• [PAGE TEXT]
┌──

Water cooler: Foraging for grapefruit and reviews of Semi Permanent, The Trip to Spain and A Woman’s Place
This week in the water cooler, we’re foraging for grapefruit, exploring virtual worlds, taking trips to Spain and are feeling inspired by a New Zealand business leader.
GRAPEFRUIT EXPECTATIONS
Conversations in our house are sounding decidedly dodgy:
“Did they have the stash?”
“She hid it behind the letter box.”
“Is it good quality?”
“Good colour, good size.”
“There’s not much here – this is only going to last me a day or two.”
“It’s one kilogram! You have a problem.”
My other half has an addiction: to grapefruit. After our tiny tree – planted last year but with high expectations – produced one very small fruit, we were forced to buy. Early in the season grapefruit were $5-$6 a kilogram and with an addict in the house, that gets expensive.
There are quite a few foraging maps covering New Zealand. NZ Fruit & Food Share, Ripe Near Me and Falling Fruit are nationwide. West Auckland, Otautahi and the wider Canterbury region have specialist local maps.
My particular part of the Waikato didn’t bear much fruit; a walnut tree and some apples. It was grapefruit that was the goal.
Then Facebook opened up a whole new supply chain. One message on our small local noticeboard of about 100 people and four local gardeners volunteered their trees. Most of their fruit was rotting on the ground or being thrown to the cows. My O.H. almost cried.

└──

• [DATASET SECTION]
┌──

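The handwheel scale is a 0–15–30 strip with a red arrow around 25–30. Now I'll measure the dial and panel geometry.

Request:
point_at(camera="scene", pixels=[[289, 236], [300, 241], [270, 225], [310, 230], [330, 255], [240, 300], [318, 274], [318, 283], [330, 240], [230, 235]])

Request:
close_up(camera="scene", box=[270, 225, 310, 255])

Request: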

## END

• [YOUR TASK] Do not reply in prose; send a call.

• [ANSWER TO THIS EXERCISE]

└──

• [YOUR TASK] Please continue the page text.

• [ANSWER TO THIS EXERCISE]
One neighbour was happy for us to raid the tree by her front gate. Another has been collecting bags and leaving them hidden behind her letterbox for pick-up. One involves a bit of cross-country effort to access, and the addict isn’t keen on exercise. He just wants his fix, as quickly as possible.
If the foraging maps don’t help you, ask neighbours – even if you’ve never met. And if you have a grapefruit fiend in the family, make sure you have multiple trees.
Nadene Hall
Editor
NZ Lifestyle Block
Ed’s note: Our whole office is mad on NZ Grapefruit (aka Poor man’s Orange). Here are two grapefruit marmalade recipes on thisNZlife to try. -Emma Rawson
Recipe: Kelly Farrimond’s Poor Man’s Orange (NZ Grapefruit) marmalade
COMEDY REIGNS IN SPAIN
Steve Coogan and Rob Brydon are back, serving up their formula of gastronomic travel humour, this time with tapas, in The Trip to Spain. Much like the first two The Trip films, the third outing of the comedy duo play fictionalised versions of themselves, traveling through Spain’s Iberian Peninsula. The pair square off in their famous impersonation battles (this time Michael Caine, Roger Moore and Mick Jagger are targets) while sampling amazing-looking food at coastal culinary hot spots. Fans of the first films might find this a little too similar to the pair’s previous ‘trips’, but it’s still fun – just don’t go to the cinema with an empty stomach.
The Trip to Spain is in cinemas nationwide now.
Emma Rawson
thisNZlife Editor
360 DEGREES OF INSPIRATION
Does It Make A Sound – 360 Animation from Poke The Bear Animation on Vimeo.
Semi Permanent is an annual symposium for creatives and designers showcasing the latest visual ideas and trends from around the world. Virtual Reality is one of the hottest topics and I found this video created in collaboration with Poke the Bear animation, Getty Images and Oscar-shortlisted Robertino Zambrano (from Kapwa animation) very inspiring. It’s created entirely with 360° content found on Getty Images, and I found the way the clip allows the viewer to interact between the drone footage and animation enthralling. It’s very exciting to see what the future possibilities in visual are. Semi Permanent has been and gone this year but mark it in your calendar for 2018.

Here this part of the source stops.